Exercise goal: Find the line containing "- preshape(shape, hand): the" and copy it exactly, along with every line after it up to and including the line containing "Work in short". Copy nothing else.
---------- Recorded information
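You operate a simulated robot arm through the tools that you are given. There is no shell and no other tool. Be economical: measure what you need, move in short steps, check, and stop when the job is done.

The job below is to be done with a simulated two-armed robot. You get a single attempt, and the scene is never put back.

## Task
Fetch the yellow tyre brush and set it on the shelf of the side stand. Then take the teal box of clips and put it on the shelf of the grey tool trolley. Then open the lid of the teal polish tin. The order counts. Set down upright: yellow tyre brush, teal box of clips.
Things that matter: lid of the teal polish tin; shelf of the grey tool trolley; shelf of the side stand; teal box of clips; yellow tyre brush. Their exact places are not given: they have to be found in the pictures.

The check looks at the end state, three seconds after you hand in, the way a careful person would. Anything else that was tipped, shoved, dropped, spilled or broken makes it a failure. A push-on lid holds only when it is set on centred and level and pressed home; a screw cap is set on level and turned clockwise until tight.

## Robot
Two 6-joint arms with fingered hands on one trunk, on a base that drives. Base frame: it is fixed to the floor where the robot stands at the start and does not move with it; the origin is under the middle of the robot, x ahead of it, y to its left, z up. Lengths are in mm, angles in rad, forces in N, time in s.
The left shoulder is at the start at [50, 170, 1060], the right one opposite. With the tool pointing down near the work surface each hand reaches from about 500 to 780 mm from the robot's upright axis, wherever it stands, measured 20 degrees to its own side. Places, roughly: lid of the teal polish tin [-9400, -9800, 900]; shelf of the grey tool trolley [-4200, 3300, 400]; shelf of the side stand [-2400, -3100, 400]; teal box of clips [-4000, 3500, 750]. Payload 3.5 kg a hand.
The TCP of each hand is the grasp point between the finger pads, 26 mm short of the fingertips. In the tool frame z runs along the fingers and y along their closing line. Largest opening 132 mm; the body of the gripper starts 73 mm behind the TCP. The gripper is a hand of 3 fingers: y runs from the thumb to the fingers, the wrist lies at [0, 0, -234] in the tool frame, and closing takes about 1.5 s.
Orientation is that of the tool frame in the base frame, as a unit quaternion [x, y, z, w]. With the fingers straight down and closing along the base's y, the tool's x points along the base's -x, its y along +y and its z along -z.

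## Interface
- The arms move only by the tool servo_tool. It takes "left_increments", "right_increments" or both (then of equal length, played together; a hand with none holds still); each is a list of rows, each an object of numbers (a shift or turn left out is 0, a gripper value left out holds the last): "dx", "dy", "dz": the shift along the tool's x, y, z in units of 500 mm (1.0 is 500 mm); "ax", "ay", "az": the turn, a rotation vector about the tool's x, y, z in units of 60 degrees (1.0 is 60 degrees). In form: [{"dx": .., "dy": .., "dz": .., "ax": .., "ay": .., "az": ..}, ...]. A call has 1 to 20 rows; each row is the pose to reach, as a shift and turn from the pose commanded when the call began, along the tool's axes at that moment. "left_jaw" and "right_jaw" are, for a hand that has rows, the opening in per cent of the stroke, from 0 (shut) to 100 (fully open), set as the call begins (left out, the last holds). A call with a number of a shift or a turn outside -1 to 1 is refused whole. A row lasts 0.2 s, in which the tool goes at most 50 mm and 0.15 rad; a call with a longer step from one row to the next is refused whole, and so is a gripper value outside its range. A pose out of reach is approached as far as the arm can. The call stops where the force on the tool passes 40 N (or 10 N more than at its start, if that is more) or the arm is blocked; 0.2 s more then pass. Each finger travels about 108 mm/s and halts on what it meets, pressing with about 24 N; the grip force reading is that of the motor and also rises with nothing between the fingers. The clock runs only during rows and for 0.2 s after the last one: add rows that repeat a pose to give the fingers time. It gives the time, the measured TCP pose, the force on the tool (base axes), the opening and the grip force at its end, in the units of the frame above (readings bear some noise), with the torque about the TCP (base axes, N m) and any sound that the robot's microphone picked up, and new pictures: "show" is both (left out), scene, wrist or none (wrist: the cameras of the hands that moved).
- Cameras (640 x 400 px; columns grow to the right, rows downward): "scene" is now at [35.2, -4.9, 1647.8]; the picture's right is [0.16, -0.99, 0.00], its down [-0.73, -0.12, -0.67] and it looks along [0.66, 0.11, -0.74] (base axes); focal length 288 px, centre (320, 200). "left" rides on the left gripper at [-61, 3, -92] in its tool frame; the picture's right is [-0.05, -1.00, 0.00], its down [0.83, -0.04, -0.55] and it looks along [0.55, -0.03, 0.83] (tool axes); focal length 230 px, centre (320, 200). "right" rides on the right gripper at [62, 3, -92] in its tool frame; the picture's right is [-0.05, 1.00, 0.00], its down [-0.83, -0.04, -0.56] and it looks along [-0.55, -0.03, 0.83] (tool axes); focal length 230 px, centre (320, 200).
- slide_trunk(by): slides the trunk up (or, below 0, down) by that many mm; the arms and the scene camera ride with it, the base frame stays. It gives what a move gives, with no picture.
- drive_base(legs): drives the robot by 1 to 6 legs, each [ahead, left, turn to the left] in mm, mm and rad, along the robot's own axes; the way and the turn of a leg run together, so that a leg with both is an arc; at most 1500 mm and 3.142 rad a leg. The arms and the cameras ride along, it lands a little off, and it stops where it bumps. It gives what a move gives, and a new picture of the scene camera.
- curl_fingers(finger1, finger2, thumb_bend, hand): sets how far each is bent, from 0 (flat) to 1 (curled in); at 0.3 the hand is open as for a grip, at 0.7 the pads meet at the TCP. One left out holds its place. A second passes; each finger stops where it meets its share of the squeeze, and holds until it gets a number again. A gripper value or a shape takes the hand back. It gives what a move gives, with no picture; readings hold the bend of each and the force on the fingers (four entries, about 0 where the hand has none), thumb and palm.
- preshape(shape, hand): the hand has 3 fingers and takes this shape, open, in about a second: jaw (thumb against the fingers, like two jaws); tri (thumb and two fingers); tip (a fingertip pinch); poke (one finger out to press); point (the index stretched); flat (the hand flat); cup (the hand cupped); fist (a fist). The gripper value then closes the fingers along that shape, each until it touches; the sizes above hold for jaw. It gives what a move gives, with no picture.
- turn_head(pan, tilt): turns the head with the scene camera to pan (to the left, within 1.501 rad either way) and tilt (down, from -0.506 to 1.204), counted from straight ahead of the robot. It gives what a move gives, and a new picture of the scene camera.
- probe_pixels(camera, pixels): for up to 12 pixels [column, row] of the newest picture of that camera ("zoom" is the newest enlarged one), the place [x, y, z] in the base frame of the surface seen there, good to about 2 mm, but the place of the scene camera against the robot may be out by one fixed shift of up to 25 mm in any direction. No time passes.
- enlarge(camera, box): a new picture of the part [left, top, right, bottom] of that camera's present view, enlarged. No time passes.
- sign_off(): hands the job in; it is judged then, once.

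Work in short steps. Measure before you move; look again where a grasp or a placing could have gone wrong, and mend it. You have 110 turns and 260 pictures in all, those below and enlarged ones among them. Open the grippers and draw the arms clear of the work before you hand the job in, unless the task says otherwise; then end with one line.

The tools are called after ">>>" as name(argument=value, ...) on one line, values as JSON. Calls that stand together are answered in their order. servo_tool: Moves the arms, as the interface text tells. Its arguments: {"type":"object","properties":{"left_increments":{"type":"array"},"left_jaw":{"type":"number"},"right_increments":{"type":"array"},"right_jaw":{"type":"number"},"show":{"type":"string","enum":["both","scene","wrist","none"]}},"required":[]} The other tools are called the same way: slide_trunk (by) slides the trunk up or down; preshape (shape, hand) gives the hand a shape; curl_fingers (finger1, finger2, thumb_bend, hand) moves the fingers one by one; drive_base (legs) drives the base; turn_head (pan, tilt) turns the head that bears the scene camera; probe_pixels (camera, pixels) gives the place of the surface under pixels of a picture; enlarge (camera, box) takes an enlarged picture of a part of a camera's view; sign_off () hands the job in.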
--------------------
Answer for this exercise:
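- preshape(shape, hand): the hand has 3 fingers and takes this shape, open, in about a second: jaw (thumb against the fingers, like two jaws); tri (thumb and two fingers); tip (a fingertip pinch); poke (one finger out to press); point (the index stretched); flat (the hand flat); cup (the hand cupped); fist (a fist). The gripper value then closes the fingers along that shape, each until it touches; the sizes above hold for jaw. It gives what a move gives, with no picture.
- turn_head(pan, tilt): turns the head with the scene camera to pan (to the left, within 1.501 rad either way) and tilt (down, from -0.506 to 1.204), counted from straight ahead of the robot. It gives what a move gives, and a new picture of the scene camera.
- probe_pixels(camera, pixels): for up to 12 pixels [column, row] of the newest picture of that camera ("zoom" is the newest enlarged one), the place [x, y, z] in the base frame of the surface seen there, good to about 2 mm, but the place of the scene camera against the robot may be out by one fixed shift of up to 25 mm in any direction. No time passes.
- enlarge(camera, box): a new picture of the part [left, top, right, bottom] of that camera's present view, enlarged. No time passes.
- sign_off(): hands the job in; it is judged then, once.

Work in short steps. Measure before you move; look again where a grasp or a placing could have gone wrong, and mend it. You have 110 turns and 260 pictures in all, those below and enlarged ones among them. Open the grippers and draw the arms clear of the work before you hand the job in, unless the task says otherwise; then end with one line.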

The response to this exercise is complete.